Daniel Arsham's 1991 Porsche 964 Carrera 2 arrived from Japan wearing factory Mint Green paint, an original interior, and a Teledial wheel set that was never in the standard Carrera 2 order catalog. But it is the flywheel that tells you what this car actually is and what kind of collector owns it.
The 964 left Stuttgart with a 30 pound cast iron flywheel. The Carrera RS lightweight unit, Porsche part number 964.102.239.31, weighs 11 pounds. That is 19 pounds of rotational mass removed from the drivetrain. On a car that revs to 6,100 rpm and produces 247 horsepower from a 3.6 liter flat six, those 19 pounds change nothing about the character and everything about the delivery.
The throttle response sharpens. The engine builds and drops revs faster. The single mass billet steel construction eliminates the compliance of the production dual mass unit. It costs more. It does exactly what it promises. Arsham did not ruin this car. He made it more of what it already was.
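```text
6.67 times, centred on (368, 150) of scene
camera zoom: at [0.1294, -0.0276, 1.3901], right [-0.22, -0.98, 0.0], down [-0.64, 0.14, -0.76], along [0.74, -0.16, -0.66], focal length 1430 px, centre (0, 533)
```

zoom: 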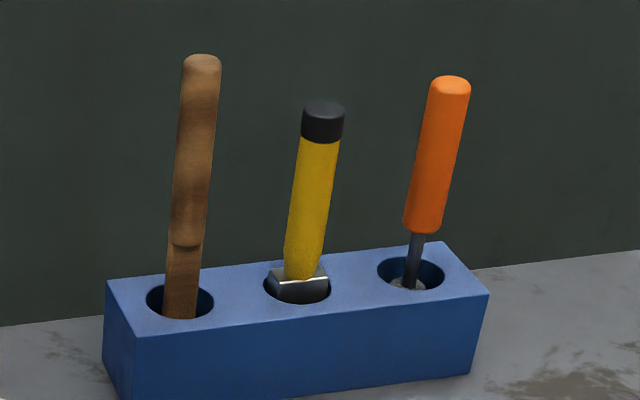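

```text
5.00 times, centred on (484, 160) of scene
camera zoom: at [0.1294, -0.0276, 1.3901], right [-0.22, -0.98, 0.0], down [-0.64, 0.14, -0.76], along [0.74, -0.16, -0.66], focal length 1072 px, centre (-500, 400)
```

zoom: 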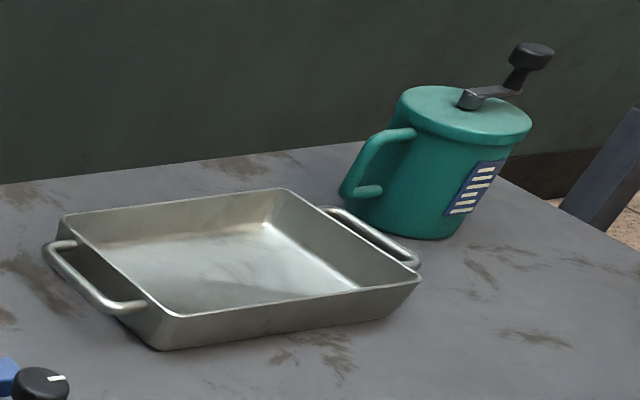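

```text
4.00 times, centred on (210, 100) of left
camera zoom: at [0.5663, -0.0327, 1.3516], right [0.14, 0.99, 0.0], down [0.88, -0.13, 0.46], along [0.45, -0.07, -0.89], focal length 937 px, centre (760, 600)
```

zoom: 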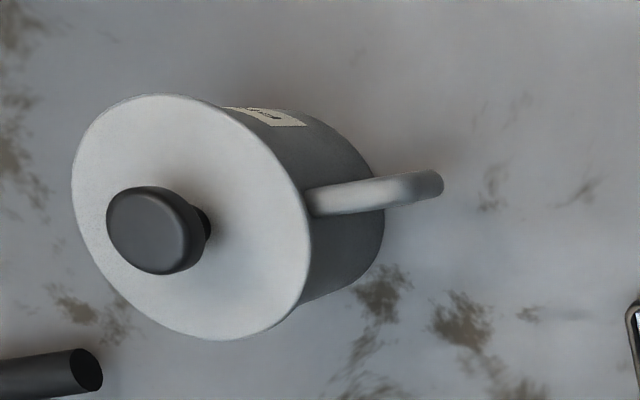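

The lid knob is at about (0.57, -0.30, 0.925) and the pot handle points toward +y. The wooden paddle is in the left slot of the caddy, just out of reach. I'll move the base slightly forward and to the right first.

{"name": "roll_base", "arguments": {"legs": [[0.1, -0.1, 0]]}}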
## 11 Pounds Off the Flywheel. Zero Change to the Character.
The RS flywheel is a precision machined billet steel component. Single mass means no internal dampening mechanism between the flywheel and the clutch disc. The production dual mass unit absorbs torsional vibration and makes the car more comfortable at low speeds in traffic. The RS unit eliminates that comfort layer deliberately.
What you gain is immediacy. The engine talks to your right foot more directly. At 3,000 rpm the difference is marginal. Above 4,500 rpm it is the only conversation happening in the car.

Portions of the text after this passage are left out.